**WHAT THE TASK REQUIRES**
Output an exact reproduction of the data.

**PROVIDED DATA**
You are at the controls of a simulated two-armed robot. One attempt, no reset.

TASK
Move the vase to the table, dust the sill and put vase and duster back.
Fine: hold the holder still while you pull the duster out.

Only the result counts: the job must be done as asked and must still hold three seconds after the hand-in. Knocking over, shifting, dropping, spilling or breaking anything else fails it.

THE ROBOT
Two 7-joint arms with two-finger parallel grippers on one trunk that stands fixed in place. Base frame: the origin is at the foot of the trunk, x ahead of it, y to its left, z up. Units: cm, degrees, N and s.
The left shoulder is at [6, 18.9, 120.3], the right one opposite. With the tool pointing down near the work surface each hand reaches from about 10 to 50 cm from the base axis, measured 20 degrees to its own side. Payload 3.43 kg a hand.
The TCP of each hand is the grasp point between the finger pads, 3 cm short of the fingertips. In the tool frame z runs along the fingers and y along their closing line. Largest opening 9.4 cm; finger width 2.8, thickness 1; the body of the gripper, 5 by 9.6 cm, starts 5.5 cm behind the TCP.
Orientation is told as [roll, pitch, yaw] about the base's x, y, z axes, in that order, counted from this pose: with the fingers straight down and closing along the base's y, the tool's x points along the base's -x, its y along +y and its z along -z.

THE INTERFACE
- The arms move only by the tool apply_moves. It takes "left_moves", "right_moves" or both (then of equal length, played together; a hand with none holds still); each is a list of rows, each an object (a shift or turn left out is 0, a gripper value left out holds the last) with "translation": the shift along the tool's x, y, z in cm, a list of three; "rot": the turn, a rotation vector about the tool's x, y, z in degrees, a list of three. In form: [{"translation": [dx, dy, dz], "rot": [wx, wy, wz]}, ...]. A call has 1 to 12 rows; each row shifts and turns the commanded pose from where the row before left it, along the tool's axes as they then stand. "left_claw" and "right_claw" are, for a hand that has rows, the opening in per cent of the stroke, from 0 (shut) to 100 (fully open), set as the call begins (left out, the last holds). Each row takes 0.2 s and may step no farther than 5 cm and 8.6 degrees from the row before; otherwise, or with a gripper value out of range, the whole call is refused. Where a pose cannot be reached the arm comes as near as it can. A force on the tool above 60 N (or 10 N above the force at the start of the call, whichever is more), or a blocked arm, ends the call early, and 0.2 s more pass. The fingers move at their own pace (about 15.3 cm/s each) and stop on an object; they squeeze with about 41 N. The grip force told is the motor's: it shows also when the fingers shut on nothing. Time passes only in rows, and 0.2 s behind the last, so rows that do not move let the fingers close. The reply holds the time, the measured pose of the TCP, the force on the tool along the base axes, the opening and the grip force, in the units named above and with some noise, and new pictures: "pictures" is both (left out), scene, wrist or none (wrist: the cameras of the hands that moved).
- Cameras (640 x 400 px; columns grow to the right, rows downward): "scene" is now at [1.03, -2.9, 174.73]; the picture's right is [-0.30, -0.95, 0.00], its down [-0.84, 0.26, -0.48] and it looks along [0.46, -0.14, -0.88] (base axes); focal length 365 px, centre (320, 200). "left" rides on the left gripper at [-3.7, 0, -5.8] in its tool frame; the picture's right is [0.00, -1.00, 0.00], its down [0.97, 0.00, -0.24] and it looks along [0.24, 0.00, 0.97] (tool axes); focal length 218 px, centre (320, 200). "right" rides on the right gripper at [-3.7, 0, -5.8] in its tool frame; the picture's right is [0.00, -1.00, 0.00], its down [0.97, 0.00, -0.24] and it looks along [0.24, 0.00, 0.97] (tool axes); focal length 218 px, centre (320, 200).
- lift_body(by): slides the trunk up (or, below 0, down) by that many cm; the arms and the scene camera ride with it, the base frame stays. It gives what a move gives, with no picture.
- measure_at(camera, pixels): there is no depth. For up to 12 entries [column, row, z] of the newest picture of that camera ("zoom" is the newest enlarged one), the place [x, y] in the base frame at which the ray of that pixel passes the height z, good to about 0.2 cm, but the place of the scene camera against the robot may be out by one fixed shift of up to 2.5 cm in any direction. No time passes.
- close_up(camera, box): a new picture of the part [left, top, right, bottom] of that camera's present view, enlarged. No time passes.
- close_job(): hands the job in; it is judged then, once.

**RESULT**
You are at the controls of a simulated two-armed robot. One attempt, no reset.

TASK
Move the vase to the table, dust the sill and put vase and duster back.
Fine: hold the holder still while you pull the duster out.

Only the result counts: the job must be done as asked and must still hold three seconds after the hand-in. Knocking over, shifting, dropping, spilling or breaking anything else fails it.

THE ROBOT
Two 7-joint arms with two-finger parallel grippers on one trunk that stands fixed in place. Base frame: the origin is at the foot of the trunk, x ahead of it, y to its left, z up. Units: cm, degrees, N and s.
The left shoulder is at [6, 18.9, 120.3], the right one opposite. With the tool pointing down near the work surface each hand reaches from about 10 to 50 cm from the base axis, measured 20 degrees to its own side. Payload 3.43 kg a hand.
The TCP of each hand is the grasp point between the finger pads, 3 cm short of the fingertips. In the tool frame z runs along the fingers and y along their closing line. Largest opening 9.4 cm; finger width 2.8, thickness 1; the body of the gripper, 5 by 9.6 cm, starts 5.5 cm behind the TCP.
Orientation is told as [roll, pitch, yaw] about the base's x, y, z axes, in that order, counted from this pose: with the fingers straight down and closing along the base's y, the tool's x points along the base's -x, its y along +y and its z along -z.

THE INTERFACE
- The arms move only by the tool apply_moves. It takes "left_moves", "right_moves" or both (then of equal length, played together; a hand with none holds still); each is a list of rows, each an object (a shift or turn left out is 0, a gripper value left out holds the last) with "translation": the shift along the tool's x, y, z in cm, a list of three; "rot": the turn, a rotation vector about the tool's x, y, z in degrees, a list of three. In form: [{"translation": [dx, dy, dz], "rot": [wx, wy, wz]}, ...]. A call has 1 to 12 rows; each row shifts and turns the commanded pose from where the row before left it, along the tool's axes as they then stand. "left_claw" and "right_claw" are, for a hand that has rows, the opening in per cent of the stroke, from 0 (shut) to 100 (fully open), set as the call begins (left out, the last holds). Each row takes 0.2 s and may step no farther than 5 cm and 8.6 degrees from the row before; otherwise, or with a gripper value out of range, the whole call is refused. Where a pose cannot be reached the arm comes as near as it can. A force on the tool above 60 N (or 10 N above the force at the start of the call, whichever is more), or a blocked arm, ends the call early, and 0.2 s more pass. The fingers move at their own pace (about 15.3 cm/s each) and stop on an object; they squeeze with about 41 N. The grip force told is the motor's: it shows also when the fingers shut on nothing. Time passes only in rows, and 0.2 s behind the last, so rows that do not move let the fingers close. The reply holds the time, the measured pose of the TCP, the force on the tool along the base axes, the opening and the grip force, in the units named above and with some noise, and new pictures: "pictures" is both (left out), scene, wrist or none (wrist: the cameras of the hands that moved).
- Cameras (640 x 400 px; columns grow to the right, rows downward): "scene" is now at [1.03, -2.9, 174.73]; the picture's right is [-0.30, -0.95, 0.00], its down [-0.84, 0.26, -0.48] and it looks along [0.46, -0.14, -0.88] (base axes); focal length 365 px, centre (320, 200). "left" rides on the left gripper at [-3.7, 0, -5.8] in its tool frame; the picture's right is [0.00, -1.00, 0.00], its down [0.97, 0.00, -0.24] and it looks along [0.24, 0.00, 0.97] (tool axes); focal length 218 px, centre (320, 200). "right" rides on the right gripper at [-3.7, 0, -5.8] in its tool frame; the picture's right is [0.00, -1.00, 0.00], its down [0.97, 0.00, -0.24] and it looks along [0.24, 0.00, 0.97] (tool axes); focal length 218 px, centre (320, 200).
- lift_body(by): slides the trunk up (or, below 0, down) by that many cm; the arms and the scene camera ride with it, the base frame stays. It gives what a move gives, with no picture.
- measure_at(camera, pixels): there is no depth. For up to 12 entries [column, row, z] of the newest picture of that camera ("zoom" is the newest enlarged one), the place [x, y] in the base frame at which the ray of that pixel passes the height z, good to about 0.2 cm, but the place of the scene camera against the robot may be out by one fixed shift of up to 2.5 cm in any direction. No time passes.
- close_up(camera, box): a new picture of the part [left, top, right, bottom] of that camera's present view, enlarged. No time passes.
- close_job(): hands the job in; it is judged then, once.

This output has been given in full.